BTW, for network connected Macs, Freenas does (or at least did, have not checked in ages) support apple file sharing over TCP/IP. On the Mac end it looks like a normal share, but if viewed from a SMB share or native file system, the forks are all separated out. Useful for moving some kinds of files around.
 
That is what I have heard, but it still depends on the applications that may touch the files, and any other media types it has to jump through. If anyone has a well established work flow for moving Mac applications in that manor, I would be interested in hearing details.

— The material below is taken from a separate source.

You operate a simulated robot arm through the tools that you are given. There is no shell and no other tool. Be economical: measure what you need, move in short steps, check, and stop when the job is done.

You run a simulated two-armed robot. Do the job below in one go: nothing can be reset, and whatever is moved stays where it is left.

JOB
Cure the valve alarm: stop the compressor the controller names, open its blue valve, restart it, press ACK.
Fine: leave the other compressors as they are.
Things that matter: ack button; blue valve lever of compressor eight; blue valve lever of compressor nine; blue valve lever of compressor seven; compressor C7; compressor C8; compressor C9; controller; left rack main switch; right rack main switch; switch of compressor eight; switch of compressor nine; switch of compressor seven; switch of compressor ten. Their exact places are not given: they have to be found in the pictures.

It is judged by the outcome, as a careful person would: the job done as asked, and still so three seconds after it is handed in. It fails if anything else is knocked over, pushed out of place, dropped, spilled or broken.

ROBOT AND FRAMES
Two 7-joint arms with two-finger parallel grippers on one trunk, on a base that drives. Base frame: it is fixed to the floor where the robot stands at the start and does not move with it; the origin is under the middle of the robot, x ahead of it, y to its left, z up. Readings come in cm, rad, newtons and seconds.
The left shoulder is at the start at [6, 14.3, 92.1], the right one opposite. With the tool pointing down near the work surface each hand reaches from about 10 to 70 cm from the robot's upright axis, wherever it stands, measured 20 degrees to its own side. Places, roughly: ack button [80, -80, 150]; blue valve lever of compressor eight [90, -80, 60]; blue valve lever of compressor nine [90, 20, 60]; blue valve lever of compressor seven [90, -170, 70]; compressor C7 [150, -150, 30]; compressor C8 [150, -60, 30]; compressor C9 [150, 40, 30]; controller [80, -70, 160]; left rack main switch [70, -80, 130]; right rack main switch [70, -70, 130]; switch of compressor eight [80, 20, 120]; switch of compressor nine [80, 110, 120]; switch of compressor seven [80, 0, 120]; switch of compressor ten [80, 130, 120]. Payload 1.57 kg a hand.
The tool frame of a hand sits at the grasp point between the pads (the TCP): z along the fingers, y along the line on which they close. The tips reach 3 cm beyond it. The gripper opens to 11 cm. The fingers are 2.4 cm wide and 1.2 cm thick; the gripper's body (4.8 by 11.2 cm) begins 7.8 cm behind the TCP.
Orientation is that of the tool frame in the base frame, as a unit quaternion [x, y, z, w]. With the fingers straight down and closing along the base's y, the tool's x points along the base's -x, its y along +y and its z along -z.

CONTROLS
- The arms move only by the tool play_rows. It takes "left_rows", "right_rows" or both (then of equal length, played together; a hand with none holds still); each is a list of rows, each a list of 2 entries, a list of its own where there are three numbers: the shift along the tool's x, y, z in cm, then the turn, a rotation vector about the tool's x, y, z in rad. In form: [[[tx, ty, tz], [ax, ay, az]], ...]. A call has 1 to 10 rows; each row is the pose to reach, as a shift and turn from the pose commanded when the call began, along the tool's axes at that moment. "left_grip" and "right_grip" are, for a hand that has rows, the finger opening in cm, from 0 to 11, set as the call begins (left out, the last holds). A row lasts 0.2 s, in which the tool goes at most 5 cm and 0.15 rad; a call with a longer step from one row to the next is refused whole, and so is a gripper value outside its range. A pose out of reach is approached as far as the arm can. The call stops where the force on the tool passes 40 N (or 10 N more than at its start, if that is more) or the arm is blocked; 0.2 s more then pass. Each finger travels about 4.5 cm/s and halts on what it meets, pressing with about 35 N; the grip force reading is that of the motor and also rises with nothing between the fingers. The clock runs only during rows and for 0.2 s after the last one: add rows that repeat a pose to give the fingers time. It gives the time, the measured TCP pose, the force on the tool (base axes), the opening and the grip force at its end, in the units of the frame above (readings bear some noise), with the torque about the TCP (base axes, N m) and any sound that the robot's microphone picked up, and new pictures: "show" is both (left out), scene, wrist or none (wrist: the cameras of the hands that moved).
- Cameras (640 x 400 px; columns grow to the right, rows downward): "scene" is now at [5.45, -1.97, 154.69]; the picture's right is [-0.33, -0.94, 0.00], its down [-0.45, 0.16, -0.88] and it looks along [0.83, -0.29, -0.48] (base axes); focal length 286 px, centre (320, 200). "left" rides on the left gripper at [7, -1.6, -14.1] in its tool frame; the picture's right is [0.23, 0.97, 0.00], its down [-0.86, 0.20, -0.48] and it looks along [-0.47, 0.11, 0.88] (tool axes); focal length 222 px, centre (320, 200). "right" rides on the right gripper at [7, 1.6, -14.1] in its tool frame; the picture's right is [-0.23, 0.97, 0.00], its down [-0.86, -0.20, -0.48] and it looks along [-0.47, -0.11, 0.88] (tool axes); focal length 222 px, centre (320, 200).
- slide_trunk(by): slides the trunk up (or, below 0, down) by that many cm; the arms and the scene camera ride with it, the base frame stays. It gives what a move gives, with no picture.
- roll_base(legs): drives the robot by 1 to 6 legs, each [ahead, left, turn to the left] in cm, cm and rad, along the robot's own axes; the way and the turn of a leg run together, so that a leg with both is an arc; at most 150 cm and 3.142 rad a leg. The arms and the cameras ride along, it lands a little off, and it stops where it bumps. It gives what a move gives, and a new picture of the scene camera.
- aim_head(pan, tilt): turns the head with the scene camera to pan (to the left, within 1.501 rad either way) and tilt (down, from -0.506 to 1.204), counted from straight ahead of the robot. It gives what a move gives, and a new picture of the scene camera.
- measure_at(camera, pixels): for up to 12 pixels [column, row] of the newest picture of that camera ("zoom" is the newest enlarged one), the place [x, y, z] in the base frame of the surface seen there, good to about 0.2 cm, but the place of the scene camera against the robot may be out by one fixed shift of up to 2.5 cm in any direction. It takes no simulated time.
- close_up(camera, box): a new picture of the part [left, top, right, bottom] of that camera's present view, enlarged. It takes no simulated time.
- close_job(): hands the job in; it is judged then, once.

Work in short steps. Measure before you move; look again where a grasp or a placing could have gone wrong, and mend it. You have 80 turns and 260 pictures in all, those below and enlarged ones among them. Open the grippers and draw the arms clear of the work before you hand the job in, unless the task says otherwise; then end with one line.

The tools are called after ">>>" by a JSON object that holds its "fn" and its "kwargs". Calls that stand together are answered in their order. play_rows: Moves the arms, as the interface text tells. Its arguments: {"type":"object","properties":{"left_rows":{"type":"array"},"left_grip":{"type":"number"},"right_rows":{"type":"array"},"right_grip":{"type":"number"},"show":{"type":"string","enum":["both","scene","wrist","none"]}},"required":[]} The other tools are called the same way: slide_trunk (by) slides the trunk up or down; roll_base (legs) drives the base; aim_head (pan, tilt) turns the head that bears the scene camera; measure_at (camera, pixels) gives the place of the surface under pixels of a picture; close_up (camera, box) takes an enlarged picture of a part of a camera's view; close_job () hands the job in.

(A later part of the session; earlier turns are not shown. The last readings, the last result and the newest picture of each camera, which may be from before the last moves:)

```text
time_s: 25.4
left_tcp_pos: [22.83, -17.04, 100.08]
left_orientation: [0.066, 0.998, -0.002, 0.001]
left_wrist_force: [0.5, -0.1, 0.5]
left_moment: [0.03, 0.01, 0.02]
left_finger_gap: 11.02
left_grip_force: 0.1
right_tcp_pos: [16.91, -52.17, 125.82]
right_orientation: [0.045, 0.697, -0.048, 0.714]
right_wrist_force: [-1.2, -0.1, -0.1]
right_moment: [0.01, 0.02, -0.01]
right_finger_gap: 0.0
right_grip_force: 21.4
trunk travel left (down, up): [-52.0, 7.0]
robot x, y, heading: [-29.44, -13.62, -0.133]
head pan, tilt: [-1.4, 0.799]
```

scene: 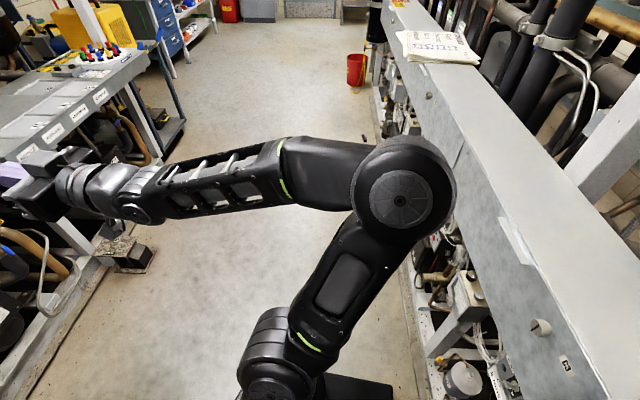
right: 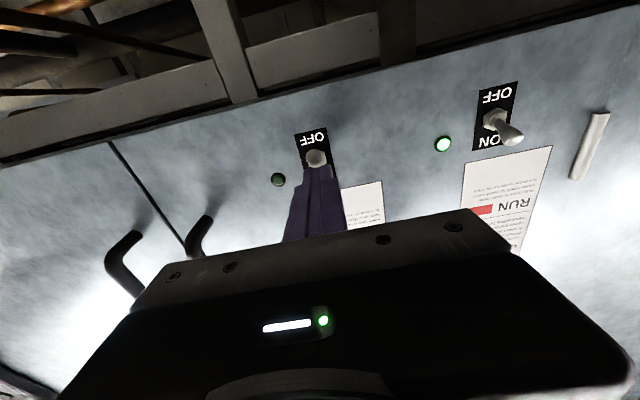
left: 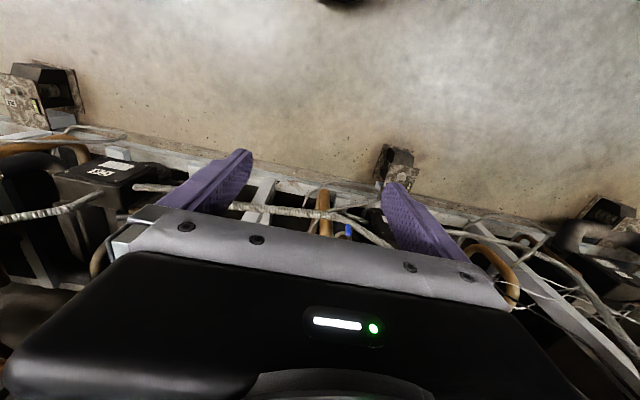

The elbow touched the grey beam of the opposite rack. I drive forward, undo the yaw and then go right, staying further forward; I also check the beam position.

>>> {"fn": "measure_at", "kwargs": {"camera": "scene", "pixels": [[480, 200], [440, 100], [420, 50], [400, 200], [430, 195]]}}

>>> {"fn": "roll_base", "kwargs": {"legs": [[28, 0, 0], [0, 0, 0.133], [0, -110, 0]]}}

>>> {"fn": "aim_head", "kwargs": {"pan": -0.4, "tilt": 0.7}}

My entire fileserver server backend is Windows Server 2003 which is the last to support Appletalk file and printer sharing. You still get the ability to connect network drives and folders with SMB shares and Appletalk connects as if it's any other network volume. From my main PC I can download the file, drop it on the server, connect to the drive via the mac and drop it onto the mac's hard drive. Resource fork handling is also supported by Removable Storage Manager.
 
My entire fileserver server backend is Windows Server 2003 which is the last to support Appletalk file and printer sharing. You still get the ability to connect network drives and folders with SMB shares and Appletalk connects as if it's any other network volume. From my main PC I can download the file, drop it on the server, connect to the drive via the mac and drop it onto the mac's hard drive. Resource fork handling is also supported by Removable Storage Manager.

Interdasting! I may have to set that up.
 
What you usually should do is copy the .sit files over to the Mac and decompress them there. The tricky part is getting Stuffit expander over there first - you will need either a native Mac CD image or floppy disk images to run the installer.

After that, just create an alias to Stuffit Expander and drag and drop .sit files to the icon (that works even if the .sit file is missing its creator type information)

The early Macintosh file system is very different from that of Linux, Windows, or even modern MacOS X. It is usually not possible to extract .sit files on any other OS 100% correctly.

This just did the trick. Now playing games without problem, thanks!